*Challenge*.
Exactly the lines from the line with "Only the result" to the line with "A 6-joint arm" should be extracted, both included, with no other lines. Set them out as a list numbered 1., 2., 3. and so on, without blank lines.

*Collected material*.
>>>
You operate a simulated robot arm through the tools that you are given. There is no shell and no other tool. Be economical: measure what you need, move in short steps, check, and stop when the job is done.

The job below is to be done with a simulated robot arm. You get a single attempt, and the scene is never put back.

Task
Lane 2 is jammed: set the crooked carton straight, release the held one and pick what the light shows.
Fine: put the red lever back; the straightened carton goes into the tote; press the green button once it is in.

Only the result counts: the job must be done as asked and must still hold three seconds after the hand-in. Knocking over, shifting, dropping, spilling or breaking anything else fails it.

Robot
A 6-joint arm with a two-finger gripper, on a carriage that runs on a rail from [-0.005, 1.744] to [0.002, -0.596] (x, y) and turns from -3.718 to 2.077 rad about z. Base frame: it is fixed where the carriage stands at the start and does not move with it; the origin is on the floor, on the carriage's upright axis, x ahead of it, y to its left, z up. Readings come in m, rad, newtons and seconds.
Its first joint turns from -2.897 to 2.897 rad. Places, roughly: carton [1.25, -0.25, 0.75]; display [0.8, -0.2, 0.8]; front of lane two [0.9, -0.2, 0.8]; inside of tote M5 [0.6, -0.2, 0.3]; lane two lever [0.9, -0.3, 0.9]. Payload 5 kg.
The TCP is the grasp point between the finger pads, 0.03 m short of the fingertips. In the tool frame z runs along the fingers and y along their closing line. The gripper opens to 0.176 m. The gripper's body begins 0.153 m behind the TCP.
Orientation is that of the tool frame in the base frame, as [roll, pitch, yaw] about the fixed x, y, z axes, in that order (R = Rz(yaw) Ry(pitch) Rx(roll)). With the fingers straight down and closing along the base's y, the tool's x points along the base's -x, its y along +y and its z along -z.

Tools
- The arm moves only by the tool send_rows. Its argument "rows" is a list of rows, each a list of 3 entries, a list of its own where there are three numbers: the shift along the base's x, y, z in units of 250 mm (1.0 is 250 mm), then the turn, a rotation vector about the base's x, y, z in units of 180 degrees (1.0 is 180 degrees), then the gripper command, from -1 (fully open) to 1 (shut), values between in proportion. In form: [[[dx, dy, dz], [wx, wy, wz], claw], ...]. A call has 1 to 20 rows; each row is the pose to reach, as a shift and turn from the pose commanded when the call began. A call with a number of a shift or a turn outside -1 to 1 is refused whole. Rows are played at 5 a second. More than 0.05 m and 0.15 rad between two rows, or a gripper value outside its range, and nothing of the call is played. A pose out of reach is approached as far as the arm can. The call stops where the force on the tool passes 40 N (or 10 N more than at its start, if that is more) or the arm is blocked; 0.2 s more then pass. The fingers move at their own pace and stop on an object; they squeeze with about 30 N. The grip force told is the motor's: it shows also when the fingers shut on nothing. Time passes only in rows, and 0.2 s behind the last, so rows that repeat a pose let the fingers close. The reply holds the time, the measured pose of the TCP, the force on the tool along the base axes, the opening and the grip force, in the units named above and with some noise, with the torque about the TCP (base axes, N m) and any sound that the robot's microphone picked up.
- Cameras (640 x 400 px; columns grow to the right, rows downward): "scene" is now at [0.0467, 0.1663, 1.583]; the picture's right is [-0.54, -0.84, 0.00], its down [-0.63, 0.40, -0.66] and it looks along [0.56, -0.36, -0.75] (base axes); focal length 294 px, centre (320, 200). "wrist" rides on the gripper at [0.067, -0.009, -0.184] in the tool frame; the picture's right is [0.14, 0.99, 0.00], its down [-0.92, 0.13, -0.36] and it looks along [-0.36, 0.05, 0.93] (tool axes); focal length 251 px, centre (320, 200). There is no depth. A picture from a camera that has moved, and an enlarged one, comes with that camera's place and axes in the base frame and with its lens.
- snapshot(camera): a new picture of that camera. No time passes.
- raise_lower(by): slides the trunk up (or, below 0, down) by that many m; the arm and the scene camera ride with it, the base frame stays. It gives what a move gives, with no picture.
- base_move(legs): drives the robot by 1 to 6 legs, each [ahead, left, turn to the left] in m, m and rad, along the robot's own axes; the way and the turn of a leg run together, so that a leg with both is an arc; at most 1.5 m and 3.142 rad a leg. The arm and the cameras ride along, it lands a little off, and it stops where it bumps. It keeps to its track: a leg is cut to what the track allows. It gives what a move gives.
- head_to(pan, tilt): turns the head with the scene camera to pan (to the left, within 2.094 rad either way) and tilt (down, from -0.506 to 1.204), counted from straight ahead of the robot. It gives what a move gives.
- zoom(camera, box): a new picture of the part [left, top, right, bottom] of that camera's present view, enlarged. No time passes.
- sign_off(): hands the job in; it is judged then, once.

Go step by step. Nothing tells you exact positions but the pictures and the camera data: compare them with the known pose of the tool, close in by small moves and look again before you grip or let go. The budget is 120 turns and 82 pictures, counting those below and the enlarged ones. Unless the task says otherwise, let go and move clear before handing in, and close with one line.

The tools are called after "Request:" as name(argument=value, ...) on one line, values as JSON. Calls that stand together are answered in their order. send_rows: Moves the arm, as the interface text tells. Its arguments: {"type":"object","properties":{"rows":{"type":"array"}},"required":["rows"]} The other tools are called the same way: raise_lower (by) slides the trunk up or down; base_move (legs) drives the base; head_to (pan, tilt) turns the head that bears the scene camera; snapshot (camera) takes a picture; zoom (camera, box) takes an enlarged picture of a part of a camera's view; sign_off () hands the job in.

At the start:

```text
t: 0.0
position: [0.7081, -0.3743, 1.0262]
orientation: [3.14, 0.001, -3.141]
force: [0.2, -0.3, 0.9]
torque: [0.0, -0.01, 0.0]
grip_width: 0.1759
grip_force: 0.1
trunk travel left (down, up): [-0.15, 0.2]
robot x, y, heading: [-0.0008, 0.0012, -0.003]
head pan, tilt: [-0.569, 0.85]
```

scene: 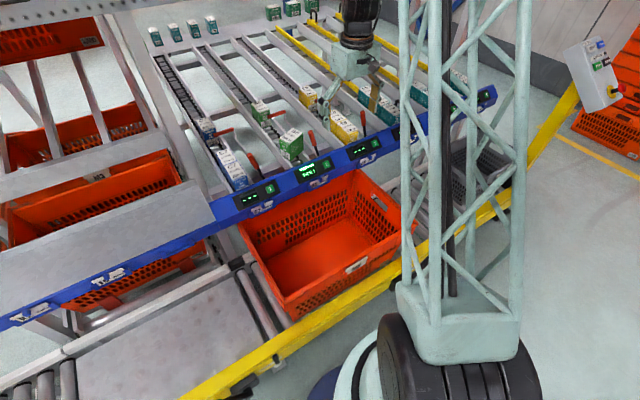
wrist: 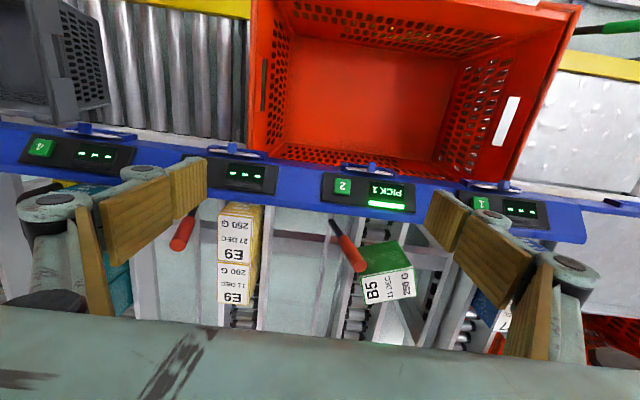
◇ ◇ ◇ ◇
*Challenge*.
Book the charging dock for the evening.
<<<
*Task solution*.
1. Only the result counts: the job must be done as asked and must still hold three seconds after the hand-in. Knocking over, shifting, dropping, spilling or breaking anything else fails it.
2. Robot
3. A 6-joint arm with a two-finger gripper, on a carriage that runs on a rail from [-0.005, 1.744] to [0.002, -0.596] (x, y) and turns from -3.718 to 2.077 rad about z. Base frame: it is fixed where the carriage stands at the start and does not move with it; the origin is on the floor, on the carriage's upright axis, x ahead of it, y to its left, z up. Readings come in m, rad, newtons and seconds.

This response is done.